Last July 18, President Arroyo announced the release of P500 million for the program.
Angara says the budget for the program in 2005 was P1.6 billion for 125 kilos for each deserving “hungry” pupils.

Since only 25 kilos were given to each pupil instead of 125, only one-fifth of the budget was spent. Up to P1.28 billion (or four-fifths of the P1.6-billion budget) could have been scammed.
Angara wants a full investigation.

Tackle other problems first before school feeding

However, some nongovernment organizations working with children say that school feeding may not be the best or only solution to health and nutrition problems.

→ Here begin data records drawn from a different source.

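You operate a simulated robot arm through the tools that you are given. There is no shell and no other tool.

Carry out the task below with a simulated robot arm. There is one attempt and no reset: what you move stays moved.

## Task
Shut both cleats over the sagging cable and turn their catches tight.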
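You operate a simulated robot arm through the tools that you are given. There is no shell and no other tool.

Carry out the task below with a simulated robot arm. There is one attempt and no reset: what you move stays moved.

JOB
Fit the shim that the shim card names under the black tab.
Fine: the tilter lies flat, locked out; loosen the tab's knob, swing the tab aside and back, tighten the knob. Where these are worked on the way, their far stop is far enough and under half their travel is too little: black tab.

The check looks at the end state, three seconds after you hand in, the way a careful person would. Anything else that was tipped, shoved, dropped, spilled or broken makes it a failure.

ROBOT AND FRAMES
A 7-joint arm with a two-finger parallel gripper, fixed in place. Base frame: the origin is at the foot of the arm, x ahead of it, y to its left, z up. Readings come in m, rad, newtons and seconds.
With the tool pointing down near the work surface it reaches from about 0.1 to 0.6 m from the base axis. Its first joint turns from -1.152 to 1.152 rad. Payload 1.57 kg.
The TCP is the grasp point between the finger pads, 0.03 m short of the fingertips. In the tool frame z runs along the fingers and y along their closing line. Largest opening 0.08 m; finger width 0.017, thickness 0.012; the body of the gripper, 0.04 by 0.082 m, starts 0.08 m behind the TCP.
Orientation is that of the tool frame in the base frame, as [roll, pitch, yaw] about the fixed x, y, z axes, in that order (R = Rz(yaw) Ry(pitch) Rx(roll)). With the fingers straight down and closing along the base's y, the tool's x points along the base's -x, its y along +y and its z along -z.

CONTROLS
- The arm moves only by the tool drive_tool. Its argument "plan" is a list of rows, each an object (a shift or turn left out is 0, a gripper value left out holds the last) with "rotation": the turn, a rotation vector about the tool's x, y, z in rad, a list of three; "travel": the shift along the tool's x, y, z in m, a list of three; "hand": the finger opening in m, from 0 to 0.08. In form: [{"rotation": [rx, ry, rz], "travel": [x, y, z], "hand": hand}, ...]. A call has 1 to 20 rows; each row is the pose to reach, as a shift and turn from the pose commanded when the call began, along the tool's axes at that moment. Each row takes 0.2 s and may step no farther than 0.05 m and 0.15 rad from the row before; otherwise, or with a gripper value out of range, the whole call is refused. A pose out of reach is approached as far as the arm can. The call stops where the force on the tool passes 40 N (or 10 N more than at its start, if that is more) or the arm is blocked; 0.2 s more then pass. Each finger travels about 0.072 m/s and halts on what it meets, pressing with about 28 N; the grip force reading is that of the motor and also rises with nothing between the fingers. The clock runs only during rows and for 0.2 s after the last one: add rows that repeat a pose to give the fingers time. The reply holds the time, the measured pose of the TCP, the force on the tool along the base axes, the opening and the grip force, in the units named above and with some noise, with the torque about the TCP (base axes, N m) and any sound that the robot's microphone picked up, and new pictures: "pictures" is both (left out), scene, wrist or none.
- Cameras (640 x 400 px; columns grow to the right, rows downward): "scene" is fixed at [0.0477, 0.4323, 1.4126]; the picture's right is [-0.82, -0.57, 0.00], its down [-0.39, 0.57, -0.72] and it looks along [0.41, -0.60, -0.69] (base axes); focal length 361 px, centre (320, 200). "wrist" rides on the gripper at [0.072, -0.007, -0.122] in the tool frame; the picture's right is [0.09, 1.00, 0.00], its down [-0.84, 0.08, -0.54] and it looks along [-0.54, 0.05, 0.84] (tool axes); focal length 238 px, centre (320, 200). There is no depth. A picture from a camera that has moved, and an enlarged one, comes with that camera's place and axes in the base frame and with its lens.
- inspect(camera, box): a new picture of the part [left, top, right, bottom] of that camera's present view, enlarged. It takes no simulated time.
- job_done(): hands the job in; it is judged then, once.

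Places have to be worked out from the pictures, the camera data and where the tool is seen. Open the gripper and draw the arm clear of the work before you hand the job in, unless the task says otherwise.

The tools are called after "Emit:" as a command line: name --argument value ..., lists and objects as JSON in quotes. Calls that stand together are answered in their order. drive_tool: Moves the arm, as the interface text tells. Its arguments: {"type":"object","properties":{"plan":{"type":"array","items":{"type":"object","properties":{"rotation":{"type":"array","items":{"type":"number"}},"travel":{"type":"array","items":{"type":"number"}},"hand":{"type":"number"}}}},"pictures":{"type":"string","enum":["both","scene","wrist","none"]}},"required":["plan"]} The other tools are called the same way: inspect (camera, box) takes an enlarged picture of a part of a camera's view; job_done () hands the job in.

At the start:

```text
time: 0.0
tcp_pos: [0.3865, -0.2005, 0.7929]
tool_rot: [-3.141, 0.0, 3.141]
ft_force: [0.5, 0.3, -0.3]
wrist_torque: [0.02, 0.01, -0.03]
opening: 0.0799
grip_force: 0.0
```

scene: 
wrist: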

According to Ms. Lulay de Vera-Mateo of Unicef
Philippines, the government must deal with hygiene and sanitation problems first because many children in the country suffer from worm infestation. “The school feeding programs may just be feeding the worms infesting these children,” de Vera-Mateo said.

The latest study conducted by Unicef, the Department of Health and the UPCollege of
Public Health has disclosed that about 66 percent of 12- to 71-month-old (one-year-old to almost 6-year-old) children suffer from worm infestation. In 2003 a Department of Education survey found that 51.6 percent to 77.7 percent of schoolchildren suffer from worm infestation. (See sidebar)

Unicef found that most children with worms suffer from abdominal pains, lack of appetite, perianal (around the anus) itching, anemia and restlessness. Most of the children in the Unicef survey were pale, and those who had good appetite remained thin, lacked energy and could not sleep well.

De Vera-Mateo said that if the feeding programs do not deal with the hygiene and sanitation problems of the households in communities, the programs may not be able to solve the health issues these children face.

Teachers and school administrators must be provided with materials and training modules so that children can learn them and transmit knowledge in their own households and communities. The present educational system, however, is unholistically concentrated only on the cognitive development of children, de Vera-Mateo said.

Moreover, Sophia Garduce, executive director of the Association for the Rights of Children in
Southeast Asia, says that school feeding is only a “palliative measure” and is not very helpful, because “these programs reach only a few children.”

“The problems of children cannot be separated from those of their parents,” Garduce said. The government should first do something concrete to solve poverty and unemployment. “If the parents can feed their children, then there is no need for these government feeding programs,” she said.

In the meantime, many children will go to school still hungry and unhealthy this year. Definitely, experts say, this negatively affects their scholastic performance and the quality of their lives.

Do not expect high-test scores this year.